* Directions
Find and return each line containing "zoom".
Begin
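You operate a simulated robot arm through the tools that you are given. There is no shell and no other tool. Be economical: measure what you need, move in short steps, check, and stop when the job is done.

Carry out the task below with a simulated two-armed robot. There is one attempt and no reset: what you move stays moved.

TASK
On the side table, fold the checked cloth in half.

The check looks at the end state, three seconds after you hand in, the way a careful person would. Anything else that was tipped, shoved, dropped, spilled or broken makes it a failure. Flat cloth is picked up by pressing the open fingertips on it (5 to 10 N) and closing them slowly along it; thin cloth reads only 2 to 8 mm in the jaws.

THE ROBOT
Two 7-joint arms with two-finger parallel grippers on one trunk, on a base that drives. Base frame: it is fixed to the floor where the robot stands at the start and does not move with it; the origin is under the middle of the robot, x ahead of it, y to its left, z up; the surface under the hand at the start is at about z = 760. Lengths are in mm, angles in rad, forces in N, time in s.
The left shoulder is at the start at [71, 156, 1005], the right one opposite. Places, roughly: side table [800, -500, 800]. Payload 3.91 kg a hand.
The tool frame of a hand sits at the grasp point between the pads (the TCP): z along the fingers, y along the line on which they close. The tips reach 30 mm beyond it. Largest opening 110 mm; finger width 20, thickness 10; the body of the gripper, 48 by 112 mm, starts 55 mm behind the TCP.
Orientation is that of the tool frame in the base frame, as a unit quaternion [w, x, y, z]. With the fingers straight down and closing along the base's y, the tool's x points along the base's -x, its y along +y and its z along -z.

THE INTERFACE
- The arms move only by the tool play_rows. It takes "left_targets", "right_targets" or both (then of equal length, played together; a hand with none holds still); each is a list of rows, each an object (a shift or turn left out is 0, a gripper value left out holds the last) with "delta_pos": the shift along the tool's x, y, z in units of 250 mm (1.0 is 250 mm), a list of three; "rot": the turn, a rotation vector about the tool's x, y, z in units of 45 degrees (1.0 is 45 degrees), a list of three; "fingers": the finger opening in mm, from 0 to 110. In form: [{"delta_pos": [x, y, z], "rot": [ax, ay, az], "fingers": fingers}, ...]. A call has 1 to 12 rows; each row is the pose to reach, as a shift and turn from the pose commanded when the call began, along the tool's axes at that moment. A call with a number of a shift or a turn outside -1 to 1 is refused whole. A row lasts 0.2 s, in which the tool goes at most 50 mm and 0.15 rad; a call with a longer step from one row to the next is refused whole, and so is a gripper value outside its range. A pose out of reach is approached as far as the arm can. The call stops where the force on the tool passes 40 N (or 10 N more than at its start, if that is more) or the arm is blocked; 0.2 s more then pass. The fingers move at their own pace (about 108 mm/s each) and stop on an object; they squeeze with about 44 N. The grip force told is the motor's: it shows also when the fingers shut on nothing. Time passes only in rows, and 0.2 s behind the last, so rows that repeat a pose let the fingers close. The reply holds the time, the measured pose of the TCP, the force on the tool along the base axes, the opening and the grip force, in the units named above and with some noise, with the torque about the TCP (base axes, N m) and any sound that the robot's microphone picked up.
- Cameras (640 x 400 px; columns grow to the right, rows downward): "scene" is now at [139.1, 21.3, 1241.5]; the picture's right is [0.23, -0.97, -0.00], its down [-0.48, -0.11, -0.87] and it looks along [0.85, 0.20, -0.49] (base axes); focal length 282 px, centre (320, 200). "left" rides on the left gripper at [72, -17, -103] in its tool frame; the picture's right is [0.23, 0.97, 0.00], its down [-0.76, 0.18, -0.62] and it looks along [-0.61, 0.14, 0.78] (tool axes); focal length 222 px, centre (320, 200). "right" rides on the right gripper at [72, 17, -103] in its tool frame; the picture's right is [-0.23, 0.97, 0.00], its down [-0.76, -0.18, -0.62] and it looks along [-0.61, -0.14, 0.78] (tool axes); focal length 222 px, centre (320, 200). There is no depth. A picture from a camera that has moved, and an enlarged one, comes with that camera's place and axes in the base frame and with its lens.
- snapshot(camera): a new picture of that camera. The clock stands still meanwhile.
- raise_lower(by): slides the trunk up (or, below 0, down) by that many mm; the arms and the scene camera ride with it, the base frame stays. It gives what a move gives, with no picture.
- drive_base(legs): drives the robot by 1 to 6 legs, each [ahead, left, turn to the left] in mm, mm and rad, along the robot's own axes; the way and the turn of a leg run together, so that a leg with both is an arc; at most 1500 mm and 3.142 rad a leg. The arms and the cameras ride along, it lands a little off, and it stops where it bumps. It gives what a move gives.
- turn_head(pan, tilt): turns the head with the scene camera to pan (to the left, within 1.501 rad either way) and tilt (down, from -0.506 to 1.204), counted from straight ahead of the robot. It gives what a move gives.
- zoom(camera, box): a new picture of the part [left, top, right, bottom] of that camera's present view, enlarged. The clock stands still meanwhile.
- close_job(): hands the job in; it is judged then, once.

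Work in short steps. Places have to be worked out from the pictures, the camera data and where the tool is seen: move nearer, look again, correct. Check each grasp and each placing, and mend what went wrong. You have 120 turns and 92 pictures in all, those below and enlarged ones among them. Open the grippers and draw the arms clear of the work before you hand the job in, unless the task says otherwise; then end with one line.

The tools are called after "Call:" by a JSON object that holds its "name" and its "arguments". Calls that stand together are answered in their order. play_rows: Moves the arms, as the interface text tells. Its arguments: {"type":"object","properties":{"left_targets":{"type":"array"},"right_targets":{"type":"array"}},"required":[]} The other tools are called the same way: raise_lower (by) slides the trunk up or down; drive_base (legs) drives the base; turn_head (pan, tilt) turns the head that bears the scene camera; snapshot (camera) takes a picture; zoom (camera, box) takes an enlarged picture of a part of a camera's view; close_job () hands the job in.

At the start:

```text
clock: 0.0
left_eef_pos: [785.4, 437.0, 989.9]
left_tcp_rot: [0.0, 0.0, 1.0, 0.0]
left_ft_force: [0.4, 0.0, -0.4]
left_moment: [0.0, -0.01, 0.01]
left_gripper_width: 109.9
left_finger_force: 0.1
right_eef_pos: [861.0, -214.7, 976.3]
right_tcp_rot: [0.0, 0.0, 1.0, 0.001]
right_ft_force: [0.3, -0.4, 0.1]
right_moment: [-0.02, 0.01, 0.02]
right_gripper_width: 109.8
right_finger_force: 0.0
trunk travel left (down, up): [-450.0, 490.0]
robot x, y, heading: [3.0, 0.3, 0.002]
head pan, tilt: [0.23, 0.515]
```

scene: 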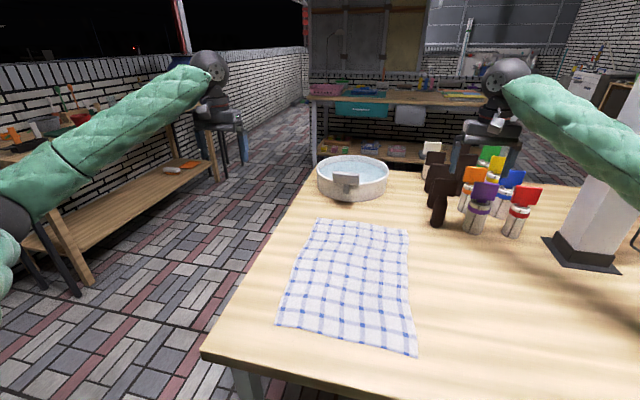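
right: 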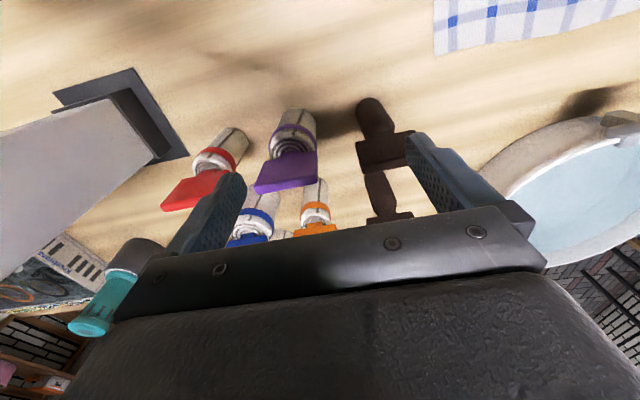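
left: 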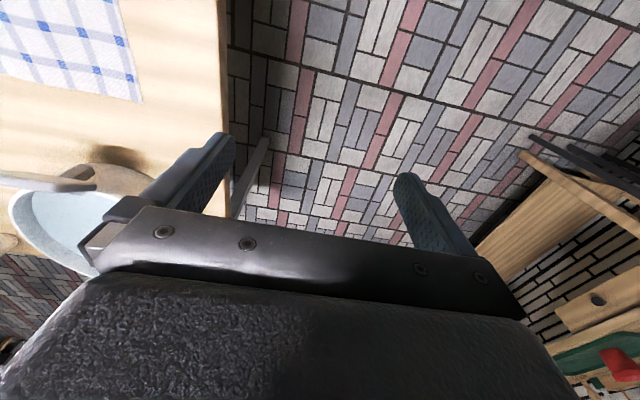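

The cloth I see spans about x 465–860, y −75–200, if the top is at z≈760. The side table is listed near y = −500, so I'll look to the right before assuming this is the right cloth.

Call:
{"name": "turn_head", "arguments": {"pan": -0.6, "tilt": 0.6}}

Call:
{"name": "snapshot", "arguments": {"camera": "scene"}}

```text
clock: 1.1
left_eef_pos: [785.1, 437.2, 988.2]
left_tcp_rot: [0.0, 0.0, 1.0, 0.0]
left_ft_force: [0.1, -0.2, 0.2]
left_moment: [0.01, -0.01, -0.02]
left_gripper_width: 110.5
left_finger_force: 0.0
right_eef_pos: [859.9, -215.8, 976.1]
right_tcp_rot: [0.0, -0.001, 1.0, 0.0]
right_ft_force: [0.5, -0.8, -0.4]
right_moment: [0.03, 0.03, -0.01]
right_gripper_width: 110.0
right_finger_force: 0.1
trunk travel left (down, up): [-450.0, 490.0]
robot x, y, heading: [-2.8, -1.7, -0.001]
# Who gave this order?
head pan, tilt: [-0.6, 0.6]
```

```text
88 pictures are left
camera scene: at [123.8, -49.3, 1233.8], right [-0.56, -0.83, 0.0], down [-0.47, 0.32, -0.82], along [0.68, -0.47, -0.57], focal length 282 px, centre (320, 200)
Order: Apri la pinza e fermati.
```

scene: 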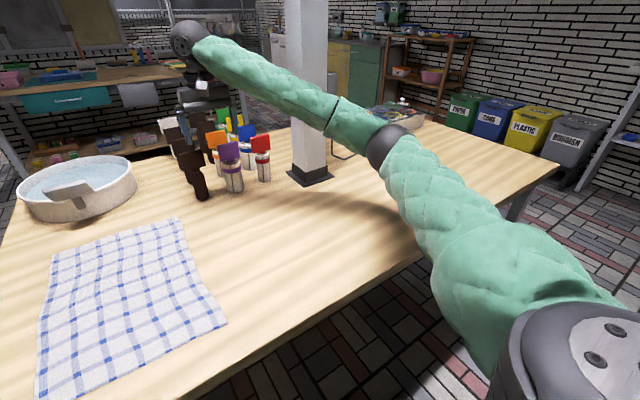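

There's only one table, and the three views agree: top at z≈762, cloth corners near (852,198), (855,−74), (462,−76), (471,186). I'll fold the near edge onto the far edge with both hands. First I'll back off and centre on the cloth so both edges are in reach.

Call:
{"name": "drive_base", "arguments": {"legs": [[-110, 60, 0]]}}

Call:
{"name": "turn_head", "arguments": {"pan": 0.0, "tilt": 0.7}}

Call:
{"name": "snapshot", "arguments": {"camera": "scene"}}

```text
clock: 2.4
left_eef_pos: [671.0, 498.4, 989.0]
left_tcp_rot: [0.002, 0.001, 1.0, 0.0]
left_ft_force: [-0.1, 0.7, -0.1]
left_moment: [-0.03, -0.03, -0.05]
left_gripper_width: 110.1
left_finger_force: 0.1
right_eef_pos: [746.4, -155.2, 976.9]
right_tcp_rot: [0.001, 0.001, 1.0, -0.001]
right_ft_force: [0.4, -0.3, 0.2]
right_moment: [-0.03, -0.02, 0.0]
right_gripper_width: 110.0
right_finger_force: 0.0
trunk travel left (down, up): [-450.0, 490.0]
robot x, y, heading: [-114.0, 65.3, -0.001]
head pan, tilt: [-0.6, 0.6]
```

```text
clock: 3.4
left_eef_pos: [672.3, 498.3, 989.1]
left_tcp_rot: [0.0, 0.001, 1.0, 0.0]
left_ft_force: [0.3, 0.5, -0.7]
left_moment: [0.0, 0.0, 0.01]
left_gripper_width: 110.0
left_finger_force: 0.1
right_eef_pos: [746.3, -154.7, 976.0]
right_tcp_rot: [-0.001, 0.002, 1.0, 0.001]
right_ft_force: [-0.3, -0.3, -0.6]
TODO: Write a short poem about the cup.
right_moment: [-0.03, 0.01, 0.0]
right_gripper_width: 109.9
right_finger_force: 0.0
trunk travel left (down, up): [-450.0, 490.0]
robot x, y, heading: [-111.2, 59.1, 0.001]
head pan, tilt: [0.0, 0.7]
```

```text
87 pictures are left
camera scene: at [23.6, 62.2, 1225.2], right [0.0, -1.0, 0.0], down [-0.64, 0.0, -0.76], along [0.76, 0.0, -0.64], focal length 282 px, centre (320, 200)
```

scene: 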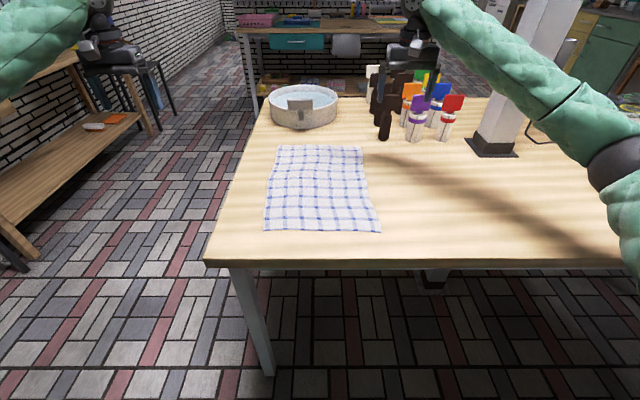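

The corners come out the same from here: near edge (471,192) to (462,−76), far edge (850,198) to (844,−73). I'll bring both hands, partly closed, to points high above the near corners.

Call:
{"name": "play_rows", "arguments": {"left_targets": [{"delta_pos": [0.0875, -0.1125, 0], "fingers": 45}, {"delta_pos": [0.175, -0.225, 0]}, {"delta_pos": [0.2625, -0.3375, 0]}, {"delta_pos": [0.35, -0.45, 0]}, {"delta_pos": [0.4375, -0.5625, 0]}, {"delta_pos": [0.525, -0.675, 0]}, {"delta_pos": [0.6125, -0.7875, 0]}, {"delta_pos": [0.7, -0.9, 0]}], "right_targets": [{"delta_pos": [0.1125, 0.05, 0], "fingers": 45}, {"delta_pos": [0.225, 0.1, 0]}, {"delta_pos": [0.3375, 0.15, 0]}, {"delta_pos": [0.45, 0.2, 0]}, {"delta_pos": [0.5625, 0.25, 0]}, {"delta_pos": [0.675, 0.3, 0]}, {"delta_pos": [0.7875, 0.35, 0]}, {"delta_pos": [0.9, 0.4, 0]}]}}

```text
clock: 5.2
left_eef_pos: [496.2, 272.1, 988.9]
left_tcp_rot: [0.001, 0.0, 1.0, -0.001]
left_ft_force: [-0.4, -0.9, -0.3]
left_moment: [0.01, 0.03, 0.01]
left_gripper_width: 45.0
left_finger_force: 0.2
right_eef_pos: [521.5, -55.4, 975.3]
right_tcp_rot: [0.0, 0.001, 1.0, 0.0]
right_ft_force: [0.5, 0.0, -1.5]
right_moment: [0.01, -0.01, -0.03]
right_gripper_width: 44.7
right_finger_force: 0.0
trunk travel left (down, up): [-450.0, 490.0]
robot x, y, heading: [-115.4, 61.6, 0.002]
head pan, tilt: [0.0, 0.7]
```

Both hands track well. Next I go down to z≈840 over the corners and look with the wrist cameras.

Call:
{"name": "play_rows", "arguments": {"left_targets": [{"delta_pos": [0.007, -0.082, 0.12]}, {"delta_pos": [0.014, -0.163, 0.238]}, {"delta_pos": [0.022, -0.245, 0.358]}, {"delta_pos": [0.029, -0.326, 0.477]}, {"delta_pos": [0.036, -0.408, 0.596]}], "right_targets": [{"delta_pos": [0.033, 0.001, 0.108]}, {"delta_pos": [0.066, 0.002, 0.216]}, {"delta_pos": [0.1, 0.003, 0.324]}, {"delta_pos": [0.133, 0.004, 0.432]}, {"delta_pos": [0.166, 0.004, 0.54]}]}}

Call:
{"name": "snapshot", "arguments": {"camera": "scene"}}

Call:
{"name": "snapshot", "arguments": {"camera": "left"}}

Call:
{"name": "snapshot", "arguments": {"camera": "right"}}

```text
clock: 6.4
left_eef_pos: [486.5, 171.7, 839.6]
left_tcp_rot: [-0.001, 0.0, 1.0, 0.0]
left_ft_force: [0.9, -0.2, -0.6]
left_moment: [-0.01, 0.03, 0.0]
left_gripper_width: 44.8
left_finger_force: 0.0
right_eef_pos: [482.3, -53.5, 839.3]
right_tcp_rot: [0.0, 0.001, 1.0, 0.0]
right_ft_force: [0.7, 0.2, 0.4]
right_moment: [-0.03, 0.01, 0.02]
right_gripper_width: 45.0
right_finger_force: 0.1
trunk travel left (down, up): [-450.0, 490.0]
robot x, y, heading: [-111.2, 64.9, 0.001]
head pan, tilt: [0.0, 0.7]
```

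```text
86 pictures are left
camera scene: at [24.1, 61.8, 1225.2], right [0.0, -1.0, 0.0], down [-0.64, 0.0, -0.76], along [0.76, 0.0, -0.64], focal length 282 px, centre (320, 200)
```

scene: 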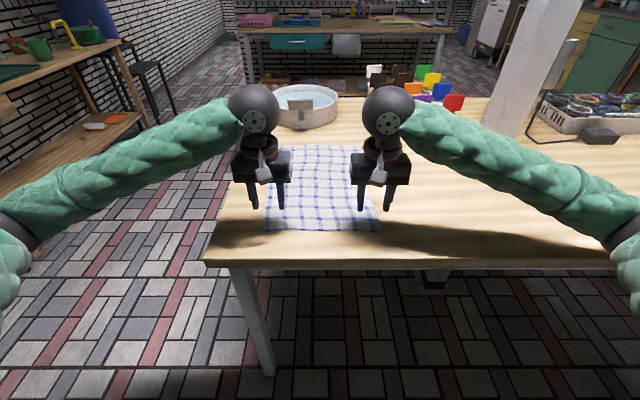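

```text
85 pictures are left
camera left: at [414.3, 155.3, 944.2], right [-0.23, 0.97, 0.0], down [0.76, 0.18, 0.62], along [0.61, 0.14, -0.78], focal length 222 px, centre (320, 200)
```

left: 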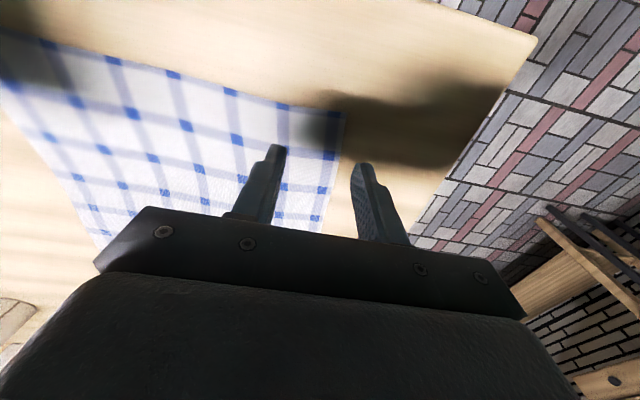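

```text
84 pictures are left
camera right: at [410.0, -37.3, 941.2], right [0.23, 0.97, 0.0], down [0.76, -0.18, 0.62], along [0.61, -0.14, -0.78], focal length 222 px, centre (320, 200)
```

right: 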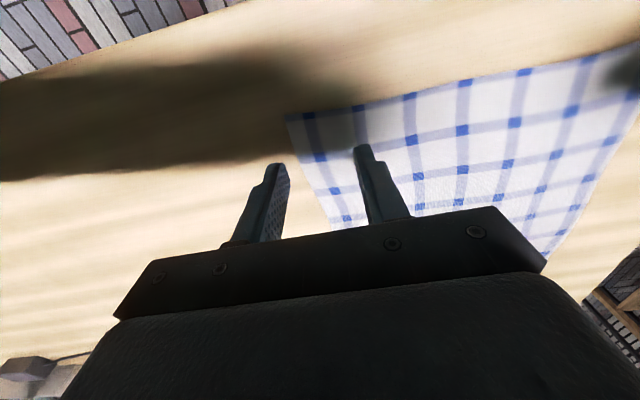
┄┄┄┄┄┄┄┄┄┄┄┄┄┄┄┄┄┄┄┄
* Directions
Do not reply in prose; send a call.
End
* Completed task
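- zoom(camera, box): a new picture of the part [left, top, right, bottom] of that camera's present view, enlarged. The clock stands still meanwhile.
The tools are called after "Call:" by a JSON object that holds its "name" and its "arguments". Calls that stand together are answered in their order. play_rows: Moves the arms, as the interface text tells. Its arguments: {"type":"object","properties":{"left_targets":{"type":"array"},"right_targets":{"type":"array"}},"required":[]} The other tools are called the same way: raise_lower (by) slides the trunk up or down; drive_base (legs) drives the base; turn_head (pan, tilt) turns the head that bears the scene camera; snapshot (camera) takes a picture; zoom (camera, box) takes an enlarged picture of a part of a camera's view; close_job () hands the job in.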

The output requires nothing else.